→ THE TASKS
1. Cite the provided passage exactly. Begin with "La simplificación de" and finish with "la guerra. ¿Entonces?".
2. Pick up the provided passage at the point where it stops and go on.

→ PROVIDED PASSAGE
........

Tras los hechos ocurridos el pasado 14 de abril en el municipio de Buenos Aires (Cauca) donde un total de 11 militares perdieron la vida a manos de integrantes de las FARC, se ha generado un evidente gesto de indignación que se ha extendido por todo el país; pero a la par con la indignación se ha alimentado otro fenómeno que empieza a tomar forma, luego de pasearse como un fantasma por todos los niveles de la sociedad: la polarización.
Y es que luego de que el país se entera a través de los medios de comunicación y las redes sociales de los macabros detalles de la masacre ocurrida en el polideportivo de la vereda La Esperanza, se empezaron a notar claramente dos opiniones radicalmente diferentes: la primera, que apuesta por la reanudación de las hostilidades en contra del grupo guerrillero y el fin del llamado «proceso de paz», y la segunda que apuesta por la continuidad de los diálogos en La Habana.
La simplificación de los 140 caracteres, ha convertido la complejidad de estas dos posiciones, en un ingenuo constructo sintáctico que expresa que la opinión pública en Colombia se divide «entre los que quieren la guerra y los que quieren la paz». Nada más absurdo.
Estoy muy lejos de creer que aquellos que, como yo, están en desacuerdo con el artefacto de negociación creado entre el gobierno de Juan Manuel Santos y las FARC, quieran en efecto que el país siga sangrando por causa de una guerra. Ni más faltaba. De hecho, creo firmemente que si hay algo que tenemos en común casi el 100% de los colombianos, es que estamos cansados, hartos, aburridos de la guerra. ¿Entonces?
El problema es que el constructo, proveniente de las campañas publicitarias del gobierno en turno, de que estamos divididos «entre los que quieren la guerra y los que quieren la paz», es además de engañoso y amañado, completamente falso. Los colombianos no estamos divididos entre los que quieren la guerra y los que quieren la paz, los colombianos estamos divididos entre los que creen en las intenciones de paz de la guerrilla y aquellos que aún no se terminan de tragar ese cuento.
Aquellos que creen en las intenciones de paz de las FARC, en parte hastiados por las hostilidades de cinco décadas, en parte condicionados por los miles de millones de pesos en publicidad invertidos desde la Casa de Nariño y el Palacio de Liévano, sostienen que vivimos en un conflicto, es decir, que la guerrilla tiene el derecho a pasarse la ley por la faja (como cierto alcalde que no quiero mencionar) cometiendo toda clase de crímenes, por que el contexto histórico y político («Soy de izquierda, no tengo garantías, nadie me quiere, todos me odian, buaaa, buaaa, buaaa«) los ha orillado a radicalizarse. Entonces el asunto pasa por llegar a unos acuerdos para que se le den las garantías para expresar su pensamiento político y que no les caiga todo el peso de la ley por sus crímenes.

........

→ MATERIAL PROVIDED
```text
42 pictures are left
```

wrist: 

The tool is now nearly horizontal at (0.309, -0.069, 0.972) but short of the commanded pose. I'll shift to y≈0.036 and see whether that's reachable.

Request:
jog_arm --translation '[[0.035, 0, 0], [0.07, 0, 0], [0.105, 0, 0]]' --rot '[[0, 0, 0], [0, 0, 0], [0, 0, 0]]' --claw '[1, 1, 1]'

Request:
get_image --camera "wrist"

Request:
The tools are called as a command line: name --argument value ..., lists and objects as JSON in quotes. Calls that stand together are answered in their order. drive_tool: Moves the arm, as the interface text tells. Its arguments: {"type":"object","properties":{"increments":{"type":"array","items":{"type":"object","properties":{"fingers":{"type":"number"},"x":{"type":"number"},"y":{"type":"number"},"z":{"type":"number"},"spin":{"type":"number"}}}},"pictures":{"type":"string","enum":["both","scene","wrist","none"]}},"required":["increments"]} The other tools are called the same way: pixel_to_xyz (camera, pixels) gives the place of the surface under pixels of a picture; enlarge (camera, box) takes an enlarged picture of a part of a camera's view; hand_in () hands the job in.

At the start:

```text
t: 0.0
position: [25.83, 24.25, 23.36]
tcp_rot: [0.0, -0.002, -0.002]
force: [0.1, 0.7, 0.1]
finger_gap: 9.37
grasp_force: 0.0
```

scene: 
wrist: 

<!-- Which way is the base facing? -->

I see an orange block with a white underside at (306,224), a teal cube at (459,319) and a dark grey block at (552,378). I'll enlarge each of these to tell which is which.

........

→ RESULTS FOR THE EXERCISE
1.
La simplificación de los 140 caracteres, ha convertido la complejidad de estas dos posiciones, en un ingenuo constructo sintáctico que expresa que la opinión pública en Colombia se divide «entre los que quieren la guerra y los que quieren la paz». Nada más absurdo.
Estoy muy lejos de creer que aquellos que, como yo, están en desacuerdo con el artefacto de negociación creado entre el gobierno de Juan Manuel Santos y las FARC, quieran en efecto que el país siga sangrando por causa de una guerra. Ni más faltaba. De hecho, creo firmemente que si hay algo que tenemos en común casi el 100% de los colombianos, es que estamos cansados, hartos, aburridos de la guerra. ¿Entonces?

2.
Pero si bien, en sus inicios, la guerrilla sí encajaba con el contexto antes mencionado, a partir de los años ochenta, la guerrilla pasó por un proceso de mutación, que ha dejado muy poco de esos ideales. A partir de esa época, con el fin de conseguir recursos para garantizar la estabilidad financiera de su estructura, decidieron acudir a dos modalidades criminales non-sanctas: el secuestro y el narcotráfico. Pero, aunque el secuestro extorsivo, probó ser una excelente fuente de dineros y de presión política (Ingrid Betancourt), ha sido en el narcotráfico donde se ganaron la lotería luego de la caída de los carteles de Cali y Medellín, con unos ingresos que harían llorar de la rabia a Carlos Ardila Lule.
Desde entonces, las FARC han utilizado la carta de la paz, para fortalecer sus negocios. En los diálogos del Caguán, crearon una zona de producción sin restricciones legales, que se alimentaba de una zona aún más grande en su zona de influencia. Estamos hablando de los departamentos del sur del país. Las FARC no sólo producían toneladas de droga, sino que construyeron una numerosa y eficiente red de rutas y corredores de comercialización, uno de ellos por el Caribe, a través de la Venezuela chavista y otra, a través del pacífico, a través del departamento del Cauca y el Valle del Cauca.
Rutas del narcotráfico de la guerrilla de las FARC.
A diferencia de la ruta del Caribe, intensamente patrullada por autoridades estadounidenses y europeas (Puerto Rico, y las antillas holandesas están en la zona), la ruta del pacífico los conecta directamente con los carteles mexicanos. Pero fue esa ruta la que se cortó entre 2002 y 2010. Esa es la razón de la insistencia en el despeje de Pradera y Florida, y luego, en este gobierno, en el cese bilateral del fuego. La guerrilla quiere poder transportar la droga por estos corredores, que conocen muy bien, sin que una columna de la fuerzas militares, o un grupo de naves de la fuerza aérea los localice y destruya la mercancía.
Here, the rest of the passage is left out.